Trading Valton silt loam for mangrove mud, calm for chaos, I always forget that Africa seems to require a certain initiation period even amongst the most seasoned travelers. Ethiopia demanded self-direction and motivation, in part because my project partners left me on my own once, I arrived. This stood in stark contrast to the comprehensive logistical support from NCBA-CLUSA and the Farmer to Farmer program. What I also love about the farmer to farmer program is its ground-up, peer to peer approach. Your work is based on the needs, skills, and interests of the farmers—and not surprisingly, these needs, skills, and interests are characteristic of those in Wisconsin and the U.S.
In both Ethiopia and Senegal, I was reminded of ecotones—those transition zones between communities, ecosystems and/or cultures containing the characteristic species of each, a place of danger/tension or opportunity, a testing ground. I will try and summarize both the tensions and opportunities that emerged throughout my experiences supporting farmer to farmer projects in Ethiopia and Senegal.
Tension/Opportunity – The conundrum: to wash or not. Historically in Ethiopia (where coffee originated), coffee processing entailed creating a berm area at the base of the coffee plants, wherein the fruit would drop upon ripening and be sun dried. Growers would then go through and harvest the finished/unwashed fruit for depulping, grading, and cupping. Modern consumers prefer coffee which has been fermented in water to remove mot of the fruit. While buyers might prefer the end roast of washed coffee, the washing process itself uses a lot of water in an area of the country where some people don't even have access to reliable drinking water. Up until about ten years ago, many co-ops did not have water filtration in place and the wash water from processing beans rendered surface water too acidic for drinking and for fish and other aquatic organisms. Now the government mandates that all coffee washing include infrastructure for water treatment/greywater, though not all water filtration is as elaborate or well designed as FERRO Cooperative's greywater system. While unwashed processing takes longer (up to 12 days) and requires more labor time with sorting, the environmental impacts may outweigh losses from labor time.

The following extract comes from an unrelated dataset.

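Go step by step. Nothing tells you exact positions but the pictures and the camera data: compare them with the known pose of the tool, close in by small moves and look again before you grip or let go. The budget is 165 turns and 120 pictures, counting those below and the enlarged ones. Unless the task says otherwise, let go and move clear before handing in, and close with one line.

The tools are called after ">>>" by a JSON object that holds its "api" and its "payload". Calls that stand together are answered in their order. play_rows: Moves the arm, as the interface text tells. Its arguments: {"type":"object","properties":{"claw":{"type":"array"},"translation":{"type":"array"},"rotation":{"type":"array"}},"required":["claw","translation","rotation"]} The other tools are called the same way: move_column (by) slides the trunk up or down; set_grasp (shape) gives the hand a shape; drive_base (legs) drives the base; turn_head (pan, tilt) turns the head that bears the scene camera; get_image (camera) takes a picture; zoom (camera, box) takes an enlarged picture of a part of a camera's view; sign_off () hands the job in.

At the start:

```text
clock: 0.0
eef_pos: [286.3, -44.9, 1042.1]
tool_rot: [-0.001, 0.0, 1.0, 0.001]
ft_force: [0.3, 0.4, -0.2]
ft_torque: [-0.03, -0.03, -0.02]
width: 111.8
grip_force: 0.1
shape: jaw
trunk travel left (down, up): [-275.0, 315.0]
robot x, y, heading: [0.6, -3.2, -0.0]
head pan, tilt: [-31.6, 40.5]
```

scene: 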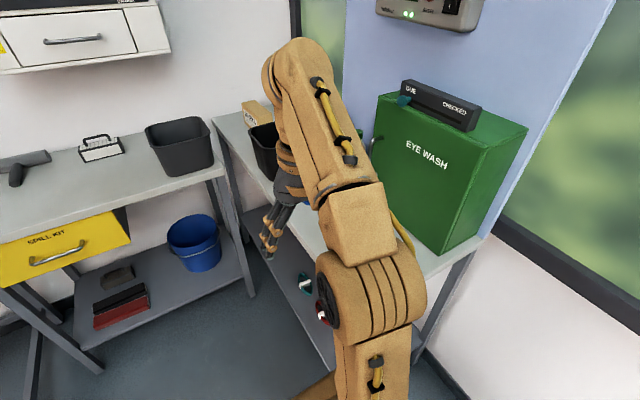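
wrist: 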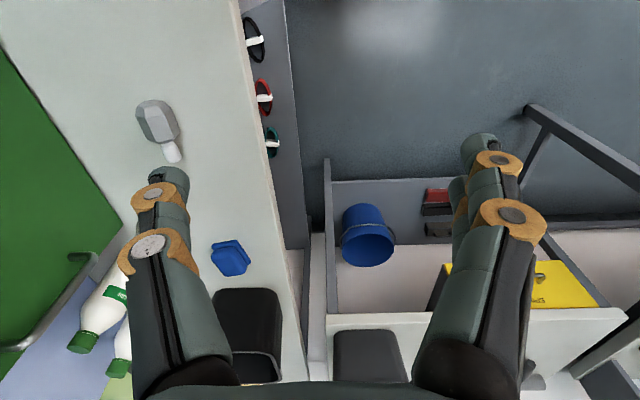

In Senegal, tensions and opportunities continue to flow in how to best deal with too much or too little water. One of the impacts of climate change in Senegal is shifting rain patterns—which can be devastating in terms of planting. During my farmer to farmer assignment we explored a few low to no cost methods for water conservation through mulching and designing earthworks such as swales, berms, and raised beds to counter impacts from high salinity. These earthworks can improve soil water infiltration when too much water is present, slow down run-off and improve water storage. But challenges remain with access to tools such as shovels, mattocks, and broadforks. I am reminded not to take for granted water for granted. In Wisconsin, we are fortunate to have such diverse and rich sources of fresh water ecosystems. The challenge we need to navigate is around ensuring water quality for current and future generations.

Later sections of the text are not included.